WORKS: Vier letzte Lieder; Orchestral Songs
PERFORMER: Karita Mattila (soprano); Berlin PO/Claudio Abbado
CATALOGUE NO: 445 182-2
For those seduced by Jessye Norman’s extraordinary and voluptuous performance of Strauss’s valedictory masterpieces (Philips,1982), any new recording is hard to hear with innocence. And yet Karita Matilla, who has transfixed world audiences with her stage performances of Verdi and Wagner, was one soprano whose reading of the Four Last Songs I eagerly awaited. Unlike Kiri Te Kawana, one knew she would never diminish these languid, expansive melodies with any tightness or rushing: she is equal to their grandeur. And unlike the inimitable Shwarzkopf, there would be no hectic edge, but an effortless, open quality, soulful depths and a sincerity of intent to the meaning. Also, unlike Norman, there would be no garishness to the delivery, where the sheer gorgeous weight of the voice overrides even what is exceptional playing by the Leipzig Gewandhaus. And again, unlike Norman’s recording, the producers here have not interfered with or indulged Mattila: the balance between her and the Berlin Philharmonic reflects a live acoustic. It has an honest, human scale. She does not overwhelm, but rather draws the listener in – particularly in ‘September’, where voice and horn are controlled in a magical hush, or in the bell-like opening to ‘Im Abendrot’, bang in the middle of her best range.

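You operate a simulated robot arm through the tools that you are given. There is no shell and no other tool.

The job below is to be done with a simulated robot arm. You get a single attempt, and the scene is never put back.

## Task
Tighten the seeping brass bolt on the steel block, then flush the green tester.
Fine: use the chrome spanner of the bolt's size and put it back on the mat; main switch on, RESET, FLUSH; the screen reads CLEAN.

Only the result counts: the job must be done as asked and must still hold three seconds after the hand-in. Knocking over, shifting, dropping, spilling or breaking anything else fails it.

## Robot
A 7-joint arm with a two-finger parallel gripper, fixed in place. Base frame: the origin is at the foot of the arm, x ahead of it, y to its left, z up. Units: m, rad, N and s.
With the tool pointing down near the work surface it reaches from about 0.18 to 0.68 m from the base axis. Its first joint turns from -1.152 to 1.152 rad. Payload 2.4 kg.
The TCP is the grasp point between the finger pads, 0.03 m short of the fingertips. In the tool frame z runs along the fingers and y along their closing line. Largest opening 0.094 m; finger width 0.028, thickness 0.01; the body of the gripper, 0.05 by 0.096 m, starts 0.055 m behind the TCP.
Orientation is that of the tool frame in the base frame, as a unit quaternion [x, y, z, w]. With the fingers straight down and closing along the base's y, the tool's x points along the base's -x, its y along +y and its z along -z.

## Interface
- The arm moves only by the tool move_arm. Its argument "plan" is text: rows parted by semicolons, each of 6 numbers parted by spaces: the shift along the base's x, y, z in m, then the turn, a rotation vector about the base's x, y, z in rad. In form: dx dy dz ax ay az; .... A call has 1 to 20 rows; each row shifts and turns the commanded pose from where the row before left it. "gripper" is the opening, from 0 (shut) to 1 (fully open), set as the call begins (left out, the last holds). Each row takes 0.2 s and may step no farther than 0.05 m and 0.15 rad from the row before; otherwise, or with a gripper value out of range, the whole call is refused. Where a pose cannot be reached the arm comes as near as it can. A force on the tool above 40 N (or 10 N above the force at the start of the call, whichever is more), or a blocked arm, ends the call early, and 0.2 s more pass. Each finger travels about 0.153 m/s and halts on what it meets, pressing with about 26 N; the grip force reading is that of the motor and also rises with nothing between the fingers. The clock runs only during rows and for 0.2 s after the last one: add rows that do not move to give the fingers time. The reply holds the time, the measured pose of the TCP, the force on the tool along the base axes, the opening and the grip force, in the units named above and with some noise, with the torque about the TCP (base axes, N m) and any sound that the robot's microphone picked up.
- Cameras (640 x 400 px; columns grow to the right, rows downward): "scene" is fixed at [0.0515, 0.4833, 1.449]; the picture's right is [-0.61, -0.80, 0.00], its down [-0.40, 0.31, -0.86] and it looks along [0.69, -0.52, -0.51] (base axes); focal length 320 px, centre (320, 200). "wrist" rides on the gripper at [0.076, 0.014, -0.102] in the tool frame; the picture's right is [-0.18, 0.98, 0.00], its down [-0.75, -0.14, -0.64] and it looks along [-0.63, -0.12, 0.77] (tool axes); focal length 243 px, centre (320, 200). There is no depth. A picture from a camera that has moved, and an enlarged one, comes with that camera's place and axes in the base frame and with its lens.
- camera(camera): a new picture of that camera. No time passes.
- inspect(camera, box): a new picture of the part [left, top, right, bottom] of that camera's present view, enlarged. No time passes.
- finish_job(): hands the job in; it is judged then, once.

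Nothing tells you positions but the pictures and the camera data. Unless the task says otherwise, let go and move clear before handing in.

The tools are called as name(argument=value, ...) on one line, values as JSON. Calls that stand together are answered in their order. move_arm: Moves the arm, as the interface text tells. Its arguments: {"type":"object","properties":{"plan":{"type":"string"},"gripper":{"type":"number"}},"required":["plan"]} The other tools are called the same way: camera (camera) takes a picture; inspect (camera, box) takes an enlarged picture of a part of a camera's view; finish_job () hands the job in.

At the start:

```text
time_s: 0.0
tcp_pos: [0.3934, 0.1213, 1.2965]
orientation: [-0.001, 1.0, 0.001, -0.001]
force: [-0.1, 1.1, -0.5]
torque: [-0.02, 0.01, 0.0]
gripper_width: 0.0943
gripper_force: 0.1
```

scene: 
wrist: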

Mattilla does not let her listeners down. She must be near or at the height of her powers, but one cannot help feeling that she will record this again, and better. There is a loosening and a mellowing still to come. And she will never quite produce that sharp Schwarzkopf German accent, with which she colours and shapes the words, though that is a matter of taste. Also, the Berliners under Abbado, while magnificent, do not quite match the natural flexibility, the luminosity in those heavenly rising scales in ‘Beim Schlafengehen’, of the Gewandhaus under Masur. And yet this recording is special, not least for the other orchestral songs contained on it, including the ‘Song of Apollo’s Priest’, Op. 33/ 2, the long and complex ‘Verführing’ and lovely ‘Frühlingsfeier’, on neither the Norman nor Schwarzkopf recordings.